**GIVEN MATERIAL**
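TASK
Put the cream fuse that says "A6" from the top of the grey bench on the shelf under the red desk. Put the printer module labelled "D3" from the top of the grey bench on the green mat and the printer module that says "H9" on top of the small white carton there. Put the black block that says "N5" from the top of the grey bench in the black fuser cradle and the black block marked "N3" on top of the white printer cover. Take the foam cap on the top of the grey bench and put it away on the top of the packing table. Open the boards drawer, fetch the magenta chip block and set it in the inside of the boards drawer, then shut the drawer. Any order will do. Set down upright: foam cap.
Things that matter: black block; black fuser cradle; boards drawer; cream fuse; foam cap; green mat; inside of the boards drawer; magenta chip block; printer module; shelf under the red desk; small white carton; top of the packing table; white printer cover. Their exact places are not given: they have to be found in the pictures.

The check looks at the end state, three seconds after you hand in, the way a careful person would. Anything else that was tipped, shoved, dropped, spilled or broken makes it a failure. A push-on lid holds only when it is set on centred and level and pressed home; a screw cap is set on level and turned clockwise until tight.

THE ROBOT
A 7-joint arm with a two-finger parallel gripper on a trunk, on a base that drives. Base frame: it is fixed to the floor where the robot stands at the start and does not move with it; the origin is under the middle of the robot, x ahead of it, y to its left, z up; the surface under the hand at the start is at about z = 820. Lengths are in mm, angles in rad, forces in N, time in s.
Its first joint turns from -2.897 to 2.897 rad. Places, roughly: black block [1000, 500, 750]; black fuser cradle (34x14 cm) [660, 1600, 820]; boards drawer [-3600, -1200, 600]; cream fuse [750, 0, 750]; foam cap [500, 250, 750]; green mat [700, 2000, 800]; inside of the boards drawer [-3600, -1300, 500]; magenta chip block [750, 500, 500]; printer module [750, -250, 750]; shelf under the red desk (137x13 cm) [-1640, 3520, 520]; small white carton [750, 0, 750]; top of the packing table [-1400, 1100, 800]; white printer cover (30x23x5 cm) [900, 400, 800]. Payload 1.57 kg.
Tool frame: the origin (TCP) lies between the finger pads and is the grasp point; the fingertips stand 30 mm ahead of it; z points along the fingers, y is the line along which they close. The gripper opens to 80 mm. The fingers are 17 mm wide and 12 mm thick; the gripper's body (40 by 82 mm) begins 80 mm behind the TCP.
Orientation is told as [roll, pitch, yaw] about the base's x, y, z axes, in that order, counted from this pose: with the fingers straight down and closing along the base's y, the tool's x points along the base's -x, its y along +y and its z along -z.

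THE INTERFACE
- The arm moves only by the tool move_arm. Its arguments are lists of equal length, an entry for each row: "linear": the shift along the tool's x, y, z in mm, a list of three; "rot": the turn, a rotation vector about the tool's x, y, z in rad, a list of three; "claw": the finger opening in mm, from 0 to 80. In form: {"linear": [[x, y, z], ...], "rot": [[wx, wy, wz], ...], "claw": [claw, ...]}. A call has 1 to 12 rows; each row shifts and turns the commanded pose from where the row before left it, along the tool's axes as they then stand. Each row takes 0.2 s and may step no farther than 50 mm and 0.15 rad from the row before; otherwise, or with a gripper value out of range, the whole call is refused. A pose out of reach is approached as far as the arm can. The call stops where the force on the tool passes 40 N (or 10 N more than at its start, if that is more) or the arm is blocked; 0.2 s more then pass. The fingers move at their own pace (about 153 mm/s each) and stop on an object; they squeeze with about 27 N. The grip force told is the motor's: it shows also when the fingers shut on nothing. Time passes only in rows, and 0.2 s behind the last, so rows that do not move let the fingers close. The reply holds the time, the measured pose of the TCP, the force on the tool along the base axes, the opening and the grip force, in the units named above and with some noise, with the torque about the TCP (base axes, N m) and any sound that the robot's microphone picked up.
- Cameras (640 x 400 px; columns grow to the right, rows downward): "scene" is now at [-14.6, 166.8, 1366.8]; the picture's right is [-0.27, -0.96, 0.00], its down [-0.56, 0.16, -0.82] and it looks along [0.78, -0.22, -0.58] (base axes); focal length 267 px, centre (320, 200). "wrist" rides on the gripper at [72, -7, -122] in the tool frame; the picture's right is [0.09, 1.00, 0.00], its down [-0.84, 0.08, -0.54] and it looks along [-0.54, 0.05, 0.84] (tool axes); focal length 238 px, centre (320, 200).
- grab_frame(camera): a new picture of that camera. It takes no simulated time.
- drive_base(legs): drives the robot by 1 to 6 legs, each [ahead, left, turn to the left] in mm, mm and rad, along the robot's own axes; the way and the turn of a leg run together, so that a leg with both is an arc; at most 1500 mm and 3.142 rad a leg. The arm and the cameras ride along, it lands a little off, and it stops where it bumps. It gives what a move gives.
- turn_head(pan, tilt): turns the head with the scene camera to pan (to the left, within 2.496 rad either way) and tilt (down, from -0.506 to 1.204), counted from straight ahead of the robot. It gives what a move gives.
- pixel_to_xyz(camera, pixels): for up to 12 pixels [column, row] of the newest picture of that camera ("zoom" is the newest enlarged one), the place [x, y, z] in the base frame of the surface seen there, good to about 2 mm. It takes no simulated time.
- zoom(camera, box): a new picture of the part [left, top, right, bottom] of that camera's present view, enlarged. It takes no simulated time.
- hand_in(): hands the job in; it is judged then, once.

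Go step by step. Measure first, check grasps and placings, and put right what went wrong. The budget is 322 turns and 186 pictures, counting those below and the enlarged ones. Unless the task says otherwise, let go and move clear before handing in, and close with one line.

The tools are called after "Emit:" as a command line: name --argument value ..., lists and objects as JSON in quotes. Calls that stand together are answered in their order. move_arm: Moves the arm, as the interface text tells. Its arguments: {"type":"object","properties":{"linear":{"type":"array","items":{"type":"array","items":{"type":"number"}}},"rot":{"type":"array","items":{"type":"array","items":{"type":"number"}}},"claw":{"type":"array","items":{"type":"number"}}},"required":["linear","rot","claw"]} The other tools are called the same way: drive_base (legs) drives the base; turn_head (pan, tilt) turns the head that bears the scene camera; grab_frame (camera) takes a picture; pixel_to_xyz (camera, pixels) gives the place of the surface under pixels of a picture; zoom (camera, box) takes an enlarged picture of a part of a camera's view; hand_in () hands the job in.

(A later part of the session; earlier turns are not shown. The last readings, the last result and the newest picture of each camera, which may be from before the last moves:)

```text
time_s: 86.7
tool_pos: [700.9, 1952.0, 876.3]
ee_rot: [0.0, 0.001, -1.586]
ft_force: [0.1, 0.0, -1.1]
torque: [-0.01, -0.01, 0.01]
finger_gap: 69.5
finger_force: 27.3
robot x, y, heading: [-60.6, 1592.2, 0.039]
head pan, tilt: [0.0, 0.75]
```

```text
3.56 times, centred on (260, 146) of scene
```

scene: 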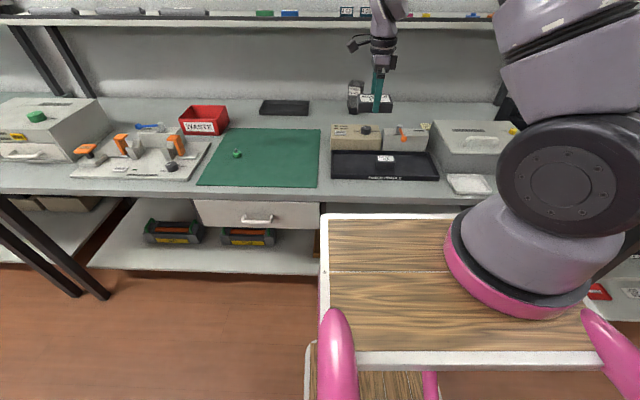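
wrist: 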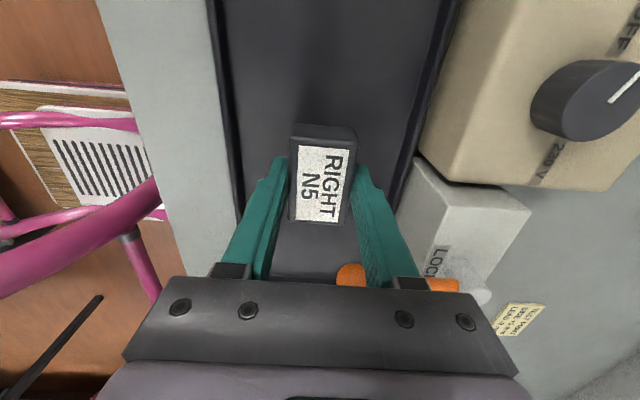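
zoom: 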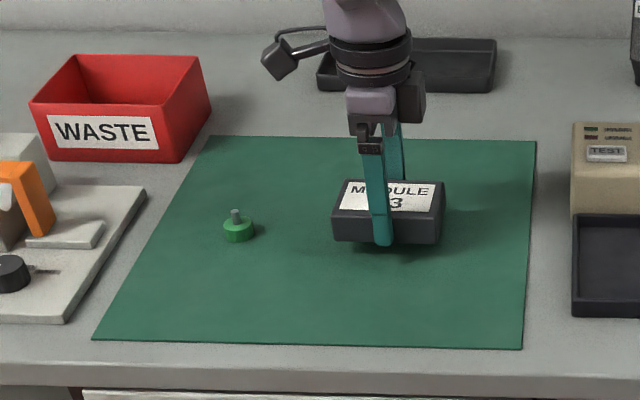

**TASK REQUIREMENTS**
With the pictures left out, transcribe the material exactly. The answer is a JSON array that holds each line as a string and skips blank lines.

**ANSWER TO THE EXERCISE**
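[
  "TASK",
  "Put the cream fuse that says \"A6\" from the top of the grey bench on the shelf under the red desk. Put the printer module labelled \"D3\" from the top of the grey bench on the green mat and the printer module that says \"H9\" on top of the small white carton there. Put the black block that says \"N5\" from the top of the grey bench in the black fuser cradle and the black block marked \"N3\" on top of the white printer cover. Take the foam cap on the top of the grey bench and put it away on the top of the packing table. Open the boards drawer, fetch the magenta chip block and set it in the inside of the boards drawer, then shut the drawer. Any order will do. Set down upright: foam cap.",
  "Things that matter: black block; black fuser cradle; boards drawer; cream fuse; foam cap; green mat; inside of the boards drawer; magenta chip block; printer module; shelf under the red desk; small white carton; top of the packing table; white printer cover. Their exact places are not given: they have to be found in the pictures.",
  "The check looks at the end state, three seconds after you hand in, the way a careful person would. Anything else that was tipped, shoved, dropped, spilled or broken makes it a failure. A push-on lid holds only when it is set on centred and level and pressed home; a screw cap is set on level and turned clockwise until tight.",
  "THE ROBOT",
  "A 7-joint arm with a two-finger parallel gripper on a trunk, on a base that drives. Base frame: it is fixed to the floor where the robot stands at the start and does not move with it; the origin is under the middle of the robot, x ahead of it, y to its left, z up; the surface under the hand at the start is at about z = 820. Lengths are in mm, angles in rad, forces in N, time in s.",
  "Its first joint turns from -2.897 to 2.897 rad. Places, roughly: black block [1000, 500, 750]; black fuser cradle (34x14 cm) [660, 1600, 820]; boards drawer [-3600, -1200, 600]; cream fuse [750, 0, 750]; foam cap [500, 250, 750]; green mat [700, 2000, 800]; inside of the boards drawer [-3600, -1300, 500]; magenta chip block [750, 500, 500]; printer module [750, -250, 750]; shelf under the red desk (137x13 cm) [-1640, 3520, 520]; small white carton [750, 0, 750]; top of the packing table [-1400, 1100, 800]; white printer cover (30x23x5 cm) [900, 400, 800]. Payload 1.57 kg.",
  "Tool frame: the origin (TCP) lies between the finger pads and is the grasp point; the fingertips stand 30 mm ahead of it; z points along the fingers, y is the line along which they close. The gripper opens to 80 mm. The fingers are 17 mm wide and 12 mm thick; the gripper's body (40 by 82 mm) begins 80 mm behind the TCP.",
  "Orientation is told as [roll, pitch, yaw] about the base's x, y, z axes, in that order, counted from this pose: with the fingers straight down and closing along the base's y, the tool's x points along the base's -x, its y along +y and its z along -z.",
  "THE INTERFACE",
  "- The arm moves only by the tool move_arm. Its arguments are lists of equal length, an entry for each row: \"linear\": the shift along the tool's x, y, z in mm, a list of three; \"rot\": the turn, a rotation vector about the tool's x, y, z in rad, a list of three; \"claw\": the finger opening in mm, from 0 to 80. In form: {\"linear\": [[x, y, z], ...], \"rot\": [[wx, wy, wz], ...], \"claw\": [claw, ...]}. A call has 1 to 12 rows; each row shifts and turns the commanded pose from where the row before left it, along the tool's axes as they then stand. Each row takes 0.2 s and may step no farther than 50 mm and 0.15 rad from the row before; otherwise, or with a gripper value out of range, the whole call is refused. A pose out of reach is approached as far as the arm can. The call stops where the force on the tool passes 40 N (or 10 N more than at its start, if that is more) or the arm is blocked; 0.2 s more then pass. The fingers move at their own pace (about 153 mm/s each) and stop on an object; they squeeze with about 27 N. The grip force told is the motor's: it shows also when the fingers shut on nothing. Time passes only in rows, and 0.2 s behind the last, so rows that do not move let the fingers close. The reply holds the time, the measured pose of the TCP, the force on the tool along the base axes, the opening and the grip force, in the units named above and with some noise, with the torque about the TCP (base axes, N m) and any sound that the robot's microphone picked up.",
  "- Cameras (640 x 400 px; columns grow to the right, rows downward): \"scene\" is now at [-14.6, 166.8, 1366.8]; the picture's right is [-0.27, -0.96, 0.00], its down [-0.56, 0.16, -0.82] and it looks along [0.78, -0.22, -0.58] (base axes); focal length 267 px, centre (320, 200). \"wrist\" rides on the gripper at [72, -7, -122] in the tool frame; the picture's right is [0.09, 1.00, 0.00], its down [-0.84, 0.08, -0.54] and it looks along [-0.54, 0.05, 0.84] (tool axes); focal length 238 px, centre (320, 200).",
  "- grab_frame(camera): a new picture of that camera. It takes no simulated time.",
  "- drive_base(legs): drives the robot by 1 to 6 legs, each [ahead, left, turn to the left] in mm, mm and rad, along the robot's own axes; the way and the turn of a leg run together, so that a leg with both is an arc; at most 1500 mm and 3.142 rad a leg. The arm and the cameras ride along, it lands a little off, and it stops where it bumps. It gives what a move gives.",
  "- turn_head(pan, tilt): turns the head with the scene camera to pan (to the left, within 2.496 rad either way) and tilt (down, from -0.506 to 1.204), counted from straight ahead of the robot. It gives what a move gives.",
  "- pixel_to_xyz(camera, pixels): for up to 12 pixels [column, row] of the newest picture of that camera (\"zoom\" is the newest enlarged one), the place [x, y, z] in the base frame of the surface seen there, good to about 2 mm. It takes no simulated time.",
  "- zoom(camera, box): a new picture of the part [left, top, right, bottom] of that camera's present view, enlarged. It takes no simulated time.",
  "- hand_in(): hands the job in; it is judged then, once.",
  "Go step by step. Measure first, check grasps and placings, and put right what went wrong. The budget is 322 turns and 186 pictures, counting those below and the enlarged ones. Unless the task says otherwise, let go and move clear before handing in, and close with one line.",
  "The tools are called after \"Emit:\" as a command line: name --argument value ..., lists and objects as JSON in quotes. Calls that stand together are answered in their order. move_arm: Moves the arm, as the interface text tells. Its arguments: {\"type\":\"object\",\"properties\":{\"linear\":{\"type\":\"array\",\"items\":{\"type\":\"array\",\"items\":{\"type\":\"number\"}}},\"rot\":{\"type\":\"array\",\"items\":{\"type\":\"array\",\"items\":{\"type\":\"number\"}}},\"claw\":{\"type\":\"array\",\"items\":{\"type\":\"number\"}}},\"required\":[\"linear\",\"rot\",\"claw\"]} The other tools are called the same way: drive_base (legs) drives the base; turn_head (pan, tilt) turns the head that bears the scene camera; grab_frame (camera) takes a picture; pixel_to_xyz (camera, pixels) gives the place of the surface under pixels of a picture; zoom (camera, box) takes an enlarged picture of a part of a camera's view; hand_in () hands the job in.",
  "(A later part of the session; earlier turns are not shown. The last readings, the last result and the newest picture of each camera, which may be from before the last moves:)",
  "```text",
  "time_s: 86.7",
  "tool_pos: [700.9, 1952.0, 876.3]",
  "ee_rot: [0.0, 0.001, -1.586]",
  "ft_force: [0.1, 0.0, -1.1]",
  "torque: [-0.01, -0.01, 0.01]",
  "finger_gap: 69.5",
  "finger_force: 27.3",
  "robot x, y, heading: [-60.6, 1592.2, 0.039]",
  "head pan, tilt: [0.0, 0.75]",
  "```",
  "```text",
  "3.56 times, centred on (260, 146) of scene",
  "```",
  "scene: ",
  "wrist: ",
  "zoom: "
]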